The snow and the bitter cold persisted until the first week of March 1963. The sea froze for a mile or more out from the shore in many places - at Ramsgate in Kent the harbour was frozen over and a car drove across the River Dee, from bank to bank, at Chester. At Cambridge students took a short cut to their various colleges by walking along the frozen River Cam.
If any such winters occurred in the UK again, a country now vastly different in so many ways to what it was in either 1947 or 1963, the chaos and economic damage would be almost unimaginable. Let's hope it won't happen now - after all, we've just experienced the coldest November weather ever recorded in the UK.
The winter of 62/63 was my last in the UK ( place called Barton in the Clay Beds). Even with central heating our pipes froze and that tank in the attic that fed the hot water tank had 1/2inch of ice that had to be broken every morning. We were cut of for three days, they had to dig their way through the country lane that had high banks on both sides.
In Feb 63 I answered an add in the Sunday Telegraph for a job in Ottawa Canada and have never left. In my 47 years here I was never unable to get into work because of snow.

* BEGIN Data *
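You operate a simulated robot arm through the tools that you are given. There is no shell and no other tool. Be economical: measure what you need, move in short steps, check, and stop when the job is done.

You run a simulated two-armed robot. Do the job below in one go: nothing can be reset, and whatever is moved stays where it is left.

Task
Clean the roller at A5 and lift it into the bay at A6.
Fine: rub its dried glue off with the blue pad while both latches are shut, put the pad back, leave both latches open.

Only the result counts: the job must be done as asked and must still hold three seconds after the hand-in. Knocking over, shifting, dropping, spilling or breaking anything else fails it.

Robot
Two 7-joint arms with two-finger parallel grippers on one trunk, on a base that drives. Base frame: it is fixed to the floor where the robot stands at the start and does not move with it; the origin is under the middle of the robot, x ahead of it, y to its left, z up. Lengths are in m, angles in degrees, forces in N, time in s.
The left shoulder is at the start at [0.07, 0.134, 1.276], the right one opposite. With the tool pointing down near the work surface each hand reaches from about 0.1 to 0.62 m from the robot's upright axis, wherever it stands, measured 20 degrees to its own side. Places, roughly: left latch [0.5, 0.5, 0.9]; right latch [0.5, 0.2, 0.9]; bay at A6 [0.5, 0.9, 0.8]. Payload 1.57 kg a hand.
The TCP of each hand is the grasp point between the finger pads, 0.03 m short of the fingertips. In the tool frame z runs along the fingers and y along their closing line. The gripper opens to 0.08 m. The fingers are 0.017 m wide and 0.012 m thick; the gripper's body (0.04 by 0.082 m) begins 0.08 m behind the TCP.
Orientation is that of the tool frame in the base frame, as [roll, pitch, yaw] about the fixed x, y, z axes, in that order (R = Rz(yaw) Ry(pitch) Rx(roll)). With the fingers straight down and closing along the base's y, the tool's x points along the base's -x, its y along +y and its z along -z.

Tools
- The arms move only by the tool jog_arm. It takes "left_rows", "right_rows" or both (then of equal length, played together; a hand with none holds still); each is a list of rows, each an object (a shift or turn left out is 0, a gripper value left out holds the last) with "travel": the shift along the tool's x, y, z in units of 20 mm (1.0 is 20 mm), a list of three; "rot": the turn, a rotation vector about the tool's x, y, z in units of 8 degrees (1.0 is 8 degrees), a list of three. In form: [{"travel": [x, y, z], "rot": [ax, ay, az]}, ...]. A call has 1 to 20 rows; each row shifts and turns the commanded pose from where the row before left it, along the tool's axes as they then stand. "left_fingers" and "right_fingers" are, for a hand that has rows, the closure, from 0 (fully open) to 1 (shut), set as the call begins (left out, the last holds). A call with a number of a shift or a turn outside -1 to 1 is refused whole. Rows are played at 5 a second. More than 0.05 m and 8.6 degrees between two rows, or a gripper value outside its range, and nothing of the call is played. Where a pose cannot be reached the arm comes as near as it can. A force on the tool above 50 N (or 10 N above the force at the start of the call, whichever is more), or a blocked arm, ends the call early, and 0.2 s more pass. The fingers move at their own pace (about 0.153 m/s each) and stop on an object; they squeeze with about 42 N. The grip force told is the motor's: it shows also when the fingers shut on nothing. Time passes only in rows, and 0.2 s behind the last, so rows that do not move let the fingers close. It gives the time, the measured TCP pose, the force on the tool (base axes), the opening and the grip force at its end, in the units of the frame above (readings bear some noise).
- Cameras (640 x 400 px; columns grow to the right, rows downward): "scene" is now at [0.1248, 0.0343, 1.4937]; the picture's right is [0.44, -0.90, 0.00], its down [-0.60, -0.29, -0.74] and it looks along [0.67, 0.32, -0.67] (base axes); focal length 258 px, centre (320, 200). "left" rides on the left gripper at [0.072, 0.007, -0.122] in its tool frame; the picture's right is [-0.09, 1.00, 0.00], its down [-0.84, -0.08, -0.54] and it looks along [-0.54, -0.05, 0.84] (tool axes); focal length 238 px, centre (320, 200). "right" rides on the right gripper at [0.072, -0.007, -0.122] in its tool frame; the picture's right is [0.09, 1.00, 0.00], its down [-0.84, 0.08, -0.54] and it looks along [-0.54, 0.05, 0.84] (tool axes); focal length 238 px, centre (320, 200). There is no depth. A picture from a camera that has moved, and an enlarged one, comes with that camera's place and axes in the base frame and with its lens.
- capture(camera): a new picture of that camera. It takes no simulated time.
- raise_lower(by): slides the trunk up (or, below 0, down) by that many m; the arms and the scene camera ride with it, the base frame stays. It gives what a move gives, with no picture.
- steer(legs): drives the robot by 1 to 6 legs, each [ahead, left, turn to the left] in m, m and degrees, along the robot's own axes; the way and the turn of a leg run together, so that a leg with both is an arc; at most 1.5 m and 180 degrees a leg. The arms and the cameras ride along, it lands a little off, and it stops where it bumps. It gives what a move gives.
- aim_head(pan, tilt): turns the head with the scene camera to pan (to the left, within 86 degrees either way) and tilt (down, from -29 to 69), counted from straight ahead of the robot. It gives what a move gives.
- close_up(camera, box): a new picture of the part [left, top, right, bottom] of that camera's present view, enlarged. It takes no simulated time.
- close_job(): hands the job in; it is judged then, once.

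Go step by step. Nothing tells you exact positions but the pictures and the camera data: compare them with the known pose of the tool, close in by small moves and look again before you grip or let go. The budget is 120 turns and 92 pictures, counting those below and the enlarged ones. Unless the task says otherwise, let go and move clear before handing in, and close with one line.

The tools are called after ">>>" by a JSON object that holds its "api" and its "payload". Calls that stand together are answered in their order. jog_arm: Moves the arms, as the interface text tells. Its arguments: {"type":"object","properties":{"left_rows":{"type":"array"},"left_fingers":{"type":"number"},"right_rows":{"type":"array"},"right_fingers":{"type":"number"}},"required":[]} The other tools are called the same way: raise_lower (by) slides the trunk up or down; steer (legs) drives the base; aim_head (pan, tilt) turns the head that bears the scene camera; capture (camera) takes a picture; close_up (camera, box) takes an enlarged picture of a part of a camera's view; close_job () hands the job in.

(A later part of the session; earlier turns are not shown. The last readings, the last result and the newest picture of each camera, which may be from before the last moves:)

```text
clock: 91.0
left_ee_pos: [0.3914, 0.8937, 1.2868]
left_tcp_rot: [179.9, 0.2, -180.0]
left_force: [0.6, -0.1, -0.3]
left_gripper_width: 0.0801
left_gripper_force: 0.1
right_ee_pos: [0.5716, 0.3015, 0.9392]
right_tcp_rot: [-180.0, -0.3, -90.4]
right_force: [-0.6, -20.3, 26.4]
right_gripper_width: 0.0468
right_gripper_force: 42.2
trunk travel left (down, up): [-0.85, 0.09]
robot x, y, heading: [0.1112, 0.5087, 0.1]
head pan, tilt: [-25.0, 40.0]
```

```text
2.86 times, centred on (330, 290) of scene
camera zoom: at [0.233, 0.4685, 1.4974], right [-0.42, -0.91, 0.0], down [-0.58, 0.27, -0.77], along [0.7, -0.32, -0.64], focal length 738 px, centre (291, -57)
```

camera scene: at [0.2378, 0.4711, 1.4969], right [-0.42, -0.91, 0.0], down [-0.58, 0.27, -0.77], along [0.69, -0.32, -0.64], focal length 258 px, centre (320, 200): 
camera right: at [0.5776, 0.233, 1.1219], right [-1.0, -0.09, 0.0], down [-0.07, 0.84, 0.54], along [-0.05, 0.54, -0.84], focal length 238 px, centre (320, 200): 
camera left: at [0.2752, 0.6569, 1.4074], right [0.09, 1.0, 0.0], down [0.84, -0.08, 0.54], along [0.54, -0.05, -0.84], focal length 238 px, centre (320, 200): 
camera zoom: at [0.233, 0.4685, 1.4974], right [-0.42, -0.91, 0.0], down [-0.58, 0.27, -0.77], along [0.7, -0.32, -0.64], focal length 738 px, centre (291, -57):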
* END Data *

But then we have an enormous amount of equipment and roads built to take heavy snow falls.
#52
Re: Things are bad in old Blighty
I know its cool to knock the UK when it suffers from the weather, but to add a little transatlantic context, this "devastating blizzard" and the ensuing "arctic conditions" closed roads, downed power lines, caused umpteen pileups on the highways and earned our kids a snow day a year ago today.......
Attachment 97461
Buggered up my newplantings too.......
Attachment 97461
Buggered up my newplantings too.......
I'm from Iowa originally so I find it quite funny, as does the hubster.